Eating out in Corfu is a pleasure. Whether dining at a local taverna or restaurant, there are hundreds of small places with exquisite food, makes you really hungry. The native cuisine is delightfully uncomplicated and quite different from what's found in Greek restaurants abroad. Much of the cooking relies on simple seasonings and fresh meat and vegetables.
It's common for Greeks to make a lunch of mezedes, typical dishes include fried meatballs, octopus, shrimp, squid, cheese, olives, stuffed vine leaves, squash balls, tzatziki, eggplant dip, small sausages and giant beans. You can find mezedes at an ouzeri (serving ouzo, an anise-flavored liqueur or with beer.) Both of these restaurants are open only the day.
For the evening meal, Greek tavernas serve specialties as moussaka kebabs, pastitsio,stifado,and paidakia. The cost of dinner for one, not including drinks, start 5.85 euro. A lot of restaurants, Greek Tavernas, ouzeri, you will find in all tourist areas of Corfu.
My Favorite Menu:
Moussaka lamb, eggplant and bechamel sauce.
Pastitsio (lamb or goat meat with macaroni and tomatoes.
Sofrito which is small slices of veal cooked in spicy sauce.
Pastitsada which is macaroni with veal cooked in tomato sauce.
Bourdetto a fish cooked in sauce with red peppers and onion.
Olive oil, onion, garlic and pepper are the basic elements of almost every recipe and, of course, from an original Corfiot table, greenery is never absent. Green vegetables are always boiled. Fresh salads, with the most popular being roka and glistrida (not found anywhere else but in Corfu), together with the locally produced mellow and lightly flavoured wine which, when drunk by the Corfiots, induces them to burst into song.

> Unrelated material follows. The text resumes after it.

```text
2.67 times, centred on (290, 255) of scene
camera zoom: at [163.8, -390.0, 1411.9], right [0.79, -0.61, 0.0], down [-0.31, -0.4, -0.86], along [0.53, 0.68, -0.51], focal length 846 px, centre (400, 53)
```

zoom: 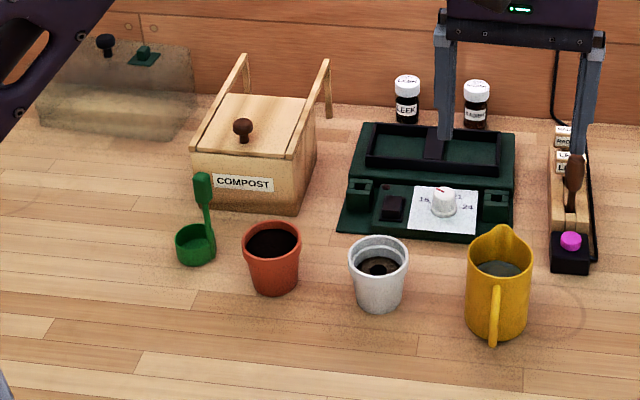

Olive oil, used pure or cooked, is one of the major ingredients in the Corfiot cuisine as well as in the cuisine of all the Mediterranean countries.
Bianco is a specialty dish of either dry-salted or fresh Mediterranean cod called Bakaliaros. Of course, it is cooked in a white sauce with garlic, olive oil and fresh lemon juice. It is cooked with potatoes which take on the flavour of the fish. The origin of the word is Italian-Venetian.
Sofrito is is made with fillets of veal, first fried and then stewed slowly with garlic, black pepper and parsley. It is normally served with roast potatoes that have been cooked in the oven with garlic and rosemary.
Pastitsada is a casserole dish with meat in a tomato sauce with onion, cinnamon and cloves and lots of pasta. The best meat is chicken .
Bourdetto is a fish cooked in a tomato sauce with onion, garlic and red spicy pepper. The best fish for bourdeto is scorpion.
Don`t forget to drink the typical anise brandy with a high alcoholic content called koum kouat and tzinzerbeer.